▶ _What to do_
Scan the data for "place" and copy the lines it appears in.

------------------------------------------------

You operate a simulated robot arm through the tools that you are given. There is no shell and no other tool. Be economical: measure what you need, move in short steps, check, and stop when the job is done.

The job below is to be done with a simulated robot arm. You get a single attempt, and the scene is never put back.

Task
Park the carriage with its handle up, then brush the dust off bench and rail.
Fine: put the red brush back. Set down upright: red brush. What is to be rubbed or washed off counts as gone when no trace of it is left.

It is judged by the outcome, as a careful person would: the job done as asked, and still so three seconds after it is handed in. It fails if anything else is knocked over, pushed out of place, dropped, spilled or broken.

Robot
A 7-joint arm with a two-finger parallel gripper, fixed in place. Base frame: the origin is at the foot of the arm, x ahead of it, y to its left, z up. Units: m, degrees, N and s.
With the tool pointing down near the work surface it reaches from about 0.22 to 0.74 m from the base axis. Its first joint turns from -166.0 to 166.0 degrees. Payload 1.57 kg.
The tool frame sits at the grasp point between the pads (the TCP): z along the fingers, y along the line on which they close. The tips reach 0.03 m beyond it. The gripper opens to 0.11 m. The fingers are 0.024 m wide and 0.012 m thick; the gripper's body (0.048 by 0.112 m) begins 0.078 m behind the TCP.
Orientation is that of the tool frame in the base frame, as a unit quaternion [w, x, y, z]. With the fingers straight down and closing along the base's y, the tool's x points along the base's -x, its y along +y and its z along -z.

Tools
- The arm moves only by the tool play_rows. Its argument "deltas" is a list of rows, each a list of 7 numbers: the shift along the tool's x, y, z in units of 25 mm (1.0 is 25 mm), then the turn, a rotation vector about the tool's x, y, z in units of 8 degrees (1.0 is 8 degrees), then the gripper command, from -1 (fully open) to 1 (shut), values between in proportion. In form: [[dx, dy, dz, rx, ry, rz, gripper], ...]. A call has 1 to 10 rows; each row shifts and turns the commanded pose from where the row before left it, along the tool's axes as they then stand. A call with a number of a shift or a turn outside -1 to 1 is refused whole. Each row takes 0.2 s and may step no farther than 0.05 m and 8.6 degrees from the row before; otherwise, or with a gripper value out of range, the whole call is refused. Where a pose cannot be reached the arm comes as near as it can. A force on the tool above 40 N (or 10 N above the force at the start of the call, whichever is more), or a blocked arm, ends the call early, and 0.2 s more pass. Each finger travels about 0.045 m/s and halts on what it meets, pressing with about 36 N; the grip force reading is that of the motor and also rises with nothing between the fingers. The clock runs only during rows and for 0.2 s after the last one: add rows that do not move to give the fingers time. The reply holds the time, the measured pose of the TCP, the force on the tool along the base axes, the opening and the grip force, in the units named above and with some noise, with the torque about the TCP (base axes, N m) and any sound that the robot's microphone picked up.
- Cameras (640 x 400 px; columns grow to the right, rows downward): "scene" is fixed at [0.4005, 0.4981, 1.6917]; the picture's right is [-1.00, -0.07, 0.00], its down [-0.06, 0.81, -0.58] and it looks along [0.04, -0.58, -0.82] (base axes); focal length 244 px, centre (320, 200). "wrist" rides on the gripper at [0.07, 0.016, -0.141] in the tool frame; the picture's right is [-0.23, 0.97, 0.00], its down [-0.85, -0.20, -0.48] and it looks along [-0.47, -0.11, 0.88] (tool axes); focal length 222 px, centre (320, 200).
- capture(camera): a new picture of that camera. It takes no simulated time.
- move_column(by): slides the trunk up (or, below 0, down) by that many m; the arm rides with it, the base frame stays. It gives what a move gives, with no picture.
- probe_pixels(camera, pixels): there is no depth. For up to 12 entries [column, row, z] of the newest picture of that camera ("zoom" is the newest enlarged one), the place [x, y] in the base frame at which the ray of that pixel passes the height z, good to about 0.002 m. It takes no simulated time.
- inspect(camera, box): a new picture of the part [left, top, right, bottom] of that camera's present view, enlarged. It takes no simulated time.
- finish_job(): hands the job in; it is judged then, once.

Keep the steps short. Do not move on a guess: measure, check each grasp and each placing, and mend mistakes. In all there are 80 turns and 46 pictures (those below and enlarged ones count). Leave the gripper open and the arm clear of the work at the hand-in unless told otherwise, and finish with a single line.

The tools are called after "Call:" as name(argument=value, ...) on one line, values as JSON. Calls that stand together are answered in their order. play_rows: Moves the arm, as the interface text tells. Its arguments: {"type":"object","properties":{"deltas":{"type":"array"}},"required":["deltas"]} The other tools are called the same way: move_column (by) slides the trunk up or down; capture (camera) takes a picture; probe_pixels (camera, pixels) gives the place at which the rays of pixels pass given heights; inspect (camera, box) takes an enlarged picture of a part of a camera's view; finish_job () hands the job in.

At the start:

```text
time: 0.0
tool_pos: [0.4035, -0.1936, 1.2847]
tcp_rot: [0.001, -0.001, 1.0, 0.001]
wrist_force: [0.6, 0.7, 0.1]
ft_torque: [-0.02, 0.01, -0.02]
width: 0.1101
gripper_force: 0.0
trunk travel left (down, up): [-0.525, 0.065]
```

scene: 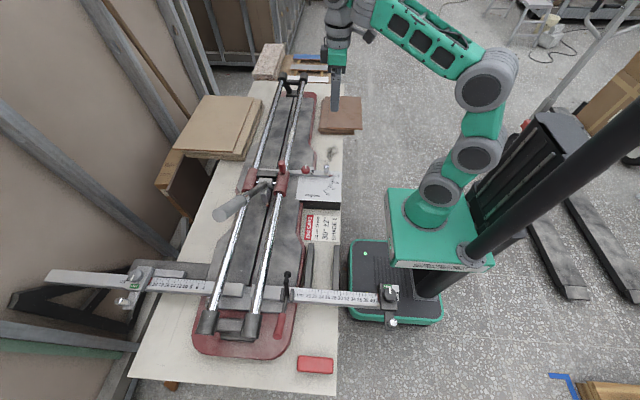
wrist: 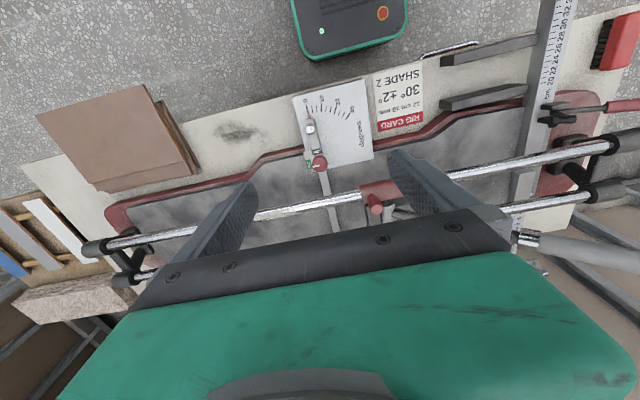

------------------------------------------------

▶ _Finished exercise_
It is judged by the outcome, as a careful person would: the job done as asked, and still so three seconds after it is handed in. It fails if anything else is knocked over, pushed out of place, dropped, spilled or broken.
A 7-joint arm with a two-finger parallel gripper, fixed in place. Base frame: the origin is at the foot of the arm, x ahead of it, y to its left, z up. Units: m, degrees, N and s.
- probe_pixels(camera, pixels): there is no depth. For up to 12 entries [column, row, z] of the newest picture of that camera ("zoom" is the newest enlarged one), the place [x, y] in the base frame at which the ray of that pixel passes the height z, good to about 0.002 m. It takes no simulated time.
The tools are called after "Call:" as name(argument=value, ...) on one line, values as JSON. Calls that stand together are answered in their order. play_rows: Moves the arm, as the interface text tells. Its arguments: {"type":"object","properties":{"deltas":{"type":"array"}},"required":["deltas"]} The other tools are called the same way: move_column (by) slides the trunk up or down; capture (camera) takes a picture; probe_pixels (camera, pixels) gives the place at which the rays of pixels pass given heights; inspect (camera, box) takes an enlarged picture of a part of a camera's view; finish_job () hands the job in.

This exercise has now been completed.